The link goes to the comments section. This one doesn't: https://arstechnica.com/information-technology/2020/10/googl...
Seems like they conveniently waited to fix Chrome bug before going ballistic at Microsoft.
Project Zero's disclosure policy as described in the article appears to leave little room, if any, for the bias you appear to be implying:

> In keeping with long-standing policy, Google’s vulnerability research group gave Microsoft a seven-day deadline to fix the security flaw because it’s under active exploit. Normally, Project Zero discloses vulnerabilities after 90 days or when a patch becomes available, whichever comes first.
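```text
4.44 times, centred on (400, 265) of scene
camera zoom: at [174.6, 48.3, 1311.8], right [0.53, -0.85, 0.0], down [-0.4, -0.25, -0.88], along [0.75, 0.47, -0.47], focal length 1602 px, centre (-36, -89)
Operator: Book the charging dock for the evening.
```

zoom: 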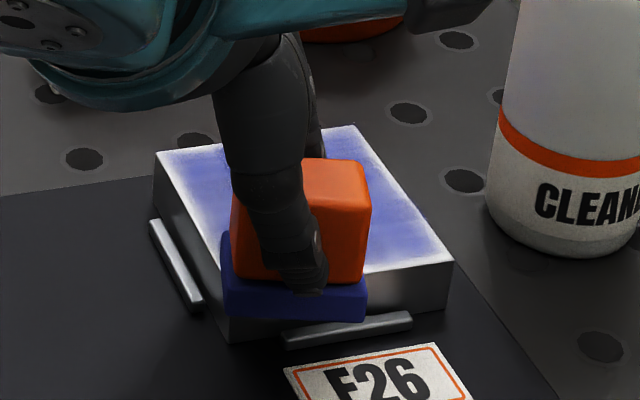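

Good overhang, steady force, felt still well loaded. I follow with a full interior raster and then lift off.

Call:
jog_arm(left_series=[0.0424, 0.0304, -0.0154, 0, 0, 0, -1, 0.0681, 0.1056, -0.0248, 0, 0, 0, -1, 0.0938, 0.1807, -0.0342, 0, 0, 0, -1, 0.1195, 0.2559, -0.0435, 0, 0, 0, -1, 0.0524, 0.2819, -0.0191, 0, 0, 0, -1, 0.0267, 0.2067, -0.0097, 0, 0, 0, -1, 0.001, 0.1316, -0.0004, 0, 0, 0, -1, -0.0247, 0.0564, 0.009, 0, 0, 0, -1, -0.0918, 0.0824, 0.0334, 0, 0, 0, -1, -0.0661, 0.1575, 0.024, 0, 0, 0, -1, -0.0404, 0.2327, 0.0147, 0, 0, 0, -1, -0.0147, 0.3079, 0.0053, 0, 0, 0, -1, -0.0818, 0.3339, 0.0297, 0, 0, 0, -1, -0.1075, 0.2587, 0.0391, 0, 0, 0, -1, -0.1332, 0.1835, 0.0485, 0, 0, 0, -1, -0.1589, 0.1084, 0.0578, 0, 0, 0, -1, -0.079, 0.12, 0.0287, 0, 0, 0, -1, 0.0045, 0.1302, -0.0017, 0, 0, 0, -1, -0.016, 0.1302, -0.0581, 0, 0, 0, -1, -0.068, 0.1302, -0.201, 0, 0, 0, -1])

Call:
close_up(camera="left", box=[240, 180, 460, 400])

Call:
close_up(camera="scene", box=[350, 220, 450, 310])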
In addition, the two bugs appear to be unrelated other than being used as part of the same attack chain. The Chrome/FreeType vulnerabilities were reported on 2020-10-19 [0, 1], while the Windows vulnerability was reported on 2020-10-22 [2]. The Chrome team released a fix for their bug the day after the it was reported [3], while Microsoft is either still working on fixing the bug or is waiting for Patch Tuesday.

[0]: https://bugs.chromium.org/p/chromium/issues/detail?id=113996...
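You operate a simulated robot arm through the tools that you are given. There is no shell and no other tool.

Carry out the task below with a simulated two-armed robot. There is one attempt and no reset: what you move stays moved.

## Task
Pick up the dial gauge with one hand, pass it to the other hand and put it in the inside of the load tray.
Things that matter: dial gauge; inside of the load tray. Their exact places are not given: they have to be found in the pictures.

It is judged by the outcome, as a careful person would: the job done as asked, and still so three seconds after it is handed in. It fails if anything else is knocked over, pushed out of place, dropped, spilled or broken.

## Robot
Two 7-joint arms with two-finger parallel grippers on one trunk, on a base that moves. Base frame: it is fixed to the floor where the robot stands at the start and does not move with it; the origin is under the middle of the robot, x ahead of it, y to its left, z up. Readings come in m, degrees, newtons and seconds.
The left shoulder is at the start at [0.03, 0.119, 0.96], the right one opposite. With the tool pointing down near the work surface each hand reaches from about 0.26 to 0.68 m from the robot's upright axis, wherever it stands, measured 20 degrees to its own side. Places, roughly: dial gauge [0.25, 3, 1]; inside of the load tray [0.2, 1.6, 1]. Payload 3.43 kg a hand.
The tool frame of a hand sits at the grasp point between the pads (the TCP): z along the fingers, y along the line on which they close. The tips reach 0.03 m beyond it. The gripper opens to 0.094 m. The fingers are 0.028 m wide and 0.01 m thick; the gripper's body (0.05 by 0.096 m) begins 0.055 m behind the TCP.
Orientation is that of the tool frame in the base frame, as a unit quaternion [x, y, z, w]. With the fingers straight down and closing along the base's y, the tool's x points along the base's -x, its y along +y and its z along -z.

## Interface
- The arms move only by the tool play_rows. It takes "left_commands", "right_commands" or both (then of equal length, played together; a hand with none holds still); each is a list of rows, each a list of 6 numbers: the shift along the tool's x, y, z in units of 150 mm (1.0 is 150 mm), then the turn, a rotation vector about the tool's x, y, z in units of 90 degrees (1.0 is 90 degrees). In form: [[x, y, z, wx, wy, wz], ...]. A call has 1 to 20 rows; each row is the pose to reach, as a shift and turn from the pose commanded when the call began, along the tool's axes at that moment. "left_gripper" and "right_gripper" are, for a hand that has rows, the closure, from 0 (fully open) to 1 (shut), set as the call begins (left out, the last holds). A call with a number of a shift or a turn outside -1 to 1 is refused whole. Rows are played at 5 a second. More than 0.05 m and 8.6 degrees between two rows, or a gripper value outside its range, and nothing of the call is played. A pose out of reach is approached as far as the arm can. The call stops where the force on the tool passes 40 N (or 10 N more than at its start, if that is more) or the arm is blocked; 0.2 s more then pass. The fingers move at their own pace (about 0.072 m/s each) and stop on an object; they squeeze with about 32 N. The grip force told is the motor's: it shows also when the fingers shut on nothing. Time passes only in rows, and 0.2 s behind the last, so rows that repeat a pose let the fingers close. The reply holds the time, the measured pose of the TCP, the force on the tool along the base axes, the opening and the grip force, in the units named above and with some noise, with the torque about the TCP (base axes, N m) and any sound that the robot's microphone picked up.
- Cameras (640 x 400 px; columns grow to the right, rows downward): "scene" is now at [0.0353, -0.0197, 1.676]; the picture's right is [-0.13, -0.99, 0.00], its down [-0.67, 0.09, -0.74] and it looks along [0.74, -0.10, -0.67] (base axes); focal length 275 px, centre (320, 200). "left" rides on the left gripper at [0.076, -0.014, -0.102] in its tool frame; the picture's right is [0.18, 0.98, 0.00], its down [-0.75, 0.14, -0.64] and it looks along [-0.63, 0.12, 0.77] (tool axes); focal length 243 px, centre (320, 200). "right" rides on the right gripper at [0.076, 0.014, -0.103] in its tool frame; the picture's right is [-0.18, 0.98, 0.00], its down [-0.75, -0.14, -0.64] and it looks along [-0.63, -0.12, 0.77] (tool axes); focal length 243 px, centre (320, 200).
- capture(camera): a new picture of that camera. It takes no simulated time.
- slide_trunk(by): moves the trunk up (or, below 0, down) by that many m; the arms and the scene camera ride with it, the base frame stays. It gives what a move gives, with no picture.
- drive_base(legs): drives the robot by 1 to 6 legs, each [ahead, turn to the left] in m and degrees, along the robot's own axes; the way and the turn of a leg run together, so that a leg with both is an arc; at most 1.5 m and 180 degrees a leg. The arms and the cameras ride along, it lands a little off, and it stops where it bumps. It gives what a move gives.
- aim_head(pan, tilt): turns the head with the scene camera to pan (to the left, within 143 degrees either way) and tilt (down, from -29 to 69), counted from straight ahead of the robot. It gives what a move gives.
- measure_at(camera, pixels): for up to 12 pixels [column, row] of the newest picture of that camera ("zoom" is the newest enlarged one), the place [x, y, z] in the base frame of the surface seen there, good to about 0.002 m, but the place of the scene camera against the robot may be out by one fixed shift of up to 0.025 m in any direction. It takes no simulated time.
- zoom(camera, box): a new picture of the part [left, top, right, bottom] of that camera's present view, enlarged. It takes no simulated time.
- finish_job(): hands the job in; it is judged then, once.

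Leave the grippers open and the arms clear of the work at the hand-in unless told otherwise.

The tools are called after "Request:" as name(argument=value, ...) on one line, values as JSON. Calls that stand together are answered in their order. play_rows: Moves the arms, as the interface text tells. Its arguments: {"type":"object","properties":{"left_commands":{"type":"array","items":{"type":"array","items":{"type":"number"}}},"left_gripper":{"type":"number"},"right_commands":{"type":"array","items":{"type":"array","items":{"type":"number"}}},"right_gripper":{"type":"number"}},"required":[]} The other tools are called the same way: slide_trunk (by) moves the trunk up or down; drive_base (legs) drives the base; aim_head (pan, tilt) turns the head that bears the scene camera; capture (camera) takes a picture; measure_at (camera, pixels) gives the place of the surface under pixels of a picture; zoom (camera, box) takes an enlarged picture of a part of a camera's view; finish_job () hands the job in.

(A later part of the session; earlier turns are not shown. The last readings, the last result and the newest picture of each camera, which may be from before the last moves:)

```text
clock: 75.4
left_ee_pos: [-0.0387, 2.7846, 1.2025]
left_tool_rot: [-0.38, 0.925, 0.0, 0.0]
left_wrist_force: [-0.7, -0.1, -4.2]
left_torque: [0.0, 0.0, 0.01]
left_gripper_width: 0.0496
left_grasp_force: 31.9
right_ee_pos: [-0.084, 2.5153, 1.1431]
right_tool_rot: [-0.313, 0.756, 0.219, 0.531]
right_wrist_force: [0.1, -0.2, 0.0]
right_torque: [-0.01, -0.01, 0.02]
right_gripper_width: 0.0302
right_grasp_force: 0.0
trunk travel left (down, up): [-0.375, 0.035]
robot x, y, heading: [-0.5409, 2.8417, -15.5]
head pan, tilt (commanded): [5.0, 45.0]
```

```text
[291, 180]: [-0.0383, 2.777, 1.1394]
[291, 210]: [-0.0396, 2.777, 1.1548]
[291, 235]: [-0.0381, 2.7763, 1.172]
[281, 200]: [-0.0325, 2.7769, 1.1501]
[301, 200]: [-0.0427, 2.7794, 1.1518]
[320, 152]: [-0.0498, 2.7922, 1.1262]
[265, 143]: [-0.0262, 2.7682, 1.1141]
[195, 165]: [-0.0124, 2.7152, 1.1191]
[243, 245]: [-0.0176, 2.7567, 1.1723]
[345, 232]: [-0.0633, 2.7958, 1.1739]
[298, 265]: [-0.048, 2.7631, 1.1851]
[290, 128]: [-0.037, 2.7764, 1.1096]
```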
[1]: https://savannah.nongnu.org/bugs/?59308

[2]: https://bugs.chromium.org/p/project-zero/issues/detail?id=21...

[3]: https://twitter.com/benhawkes/status/1318640422571266048

The combination of Chrome sandbox escape and Windows escalation make an extremely potent and high value combination. I hope we get more information on the "targeted" attacks
The article mentions how a bug in a library Chrome uses allowed a sandbox escape. I am left wondering if forks of Chrome (such as Edge, which I'm using to type this from) are already updated. This is what really worries me about using Edge. Not to mention unstaffed forks such as Ungoogled Chromium.
Did they include a proof of concept in the disclosure even though the Google patch has only been out for a week and the Microsoft patch is not yet available?
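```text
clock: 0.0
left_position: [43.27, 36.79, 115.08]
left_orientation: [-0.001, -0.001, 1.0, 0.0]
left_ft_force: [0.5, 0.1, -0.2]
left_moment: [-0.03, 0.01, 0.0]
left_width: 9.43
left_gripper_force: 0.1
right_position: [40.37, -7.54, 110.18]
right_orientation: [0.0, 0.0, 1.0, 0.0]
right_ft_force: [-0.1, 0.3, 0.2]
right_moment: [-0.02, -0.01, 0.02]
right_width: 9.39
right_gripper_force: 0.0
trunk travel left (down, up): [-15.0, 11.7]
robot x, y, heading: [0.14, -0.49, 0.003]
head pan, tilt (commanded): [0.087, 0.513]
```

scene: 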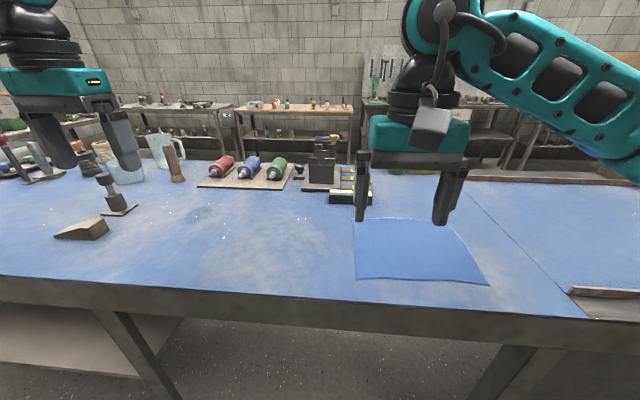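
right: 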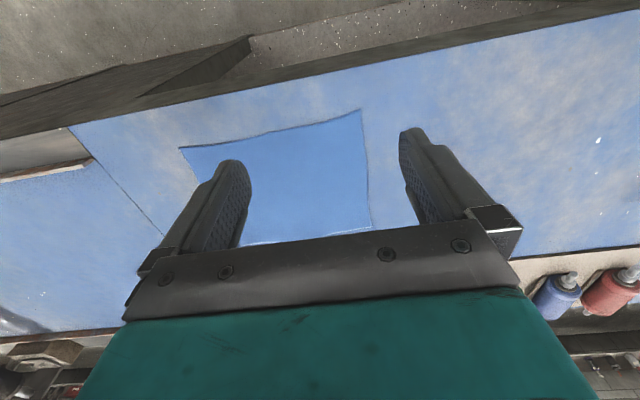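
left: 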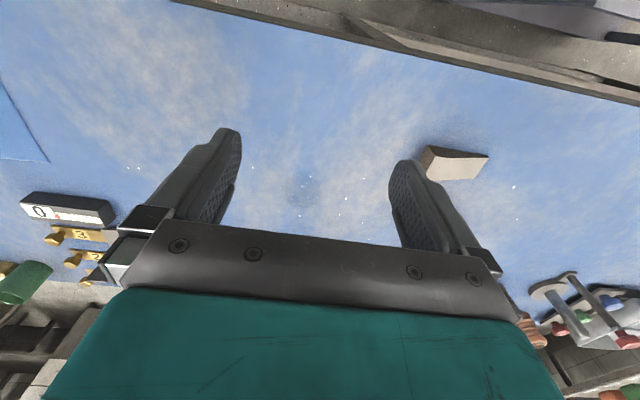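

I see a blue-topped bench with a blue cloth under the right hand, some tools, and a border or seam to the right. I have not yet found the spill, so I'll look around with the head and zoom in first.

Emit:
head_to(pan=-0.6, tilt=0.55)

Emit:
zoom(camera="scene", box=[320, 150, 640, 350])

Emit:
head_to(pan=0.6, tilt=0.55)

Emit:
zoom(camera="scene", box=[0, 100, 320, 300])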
Showing more adversaries how to make exploits right now doesn't seem like a great idea?

My understanding is that it’s not a full PoC. It’s enough to crash Windows, but not enough to do more than that. An attacker would likely need to do additional work to make it relevant to them unless they’re just a prankster. Given that the disclosure says exactly where an attacker would need to start looking, it doesn’t make much difference whether a PoC is released in this case.

This isn’t always true: sometimes knowing where to look is the easy part, and crafting a working exploit is the hard part. I don’t get the impression that’s the case here.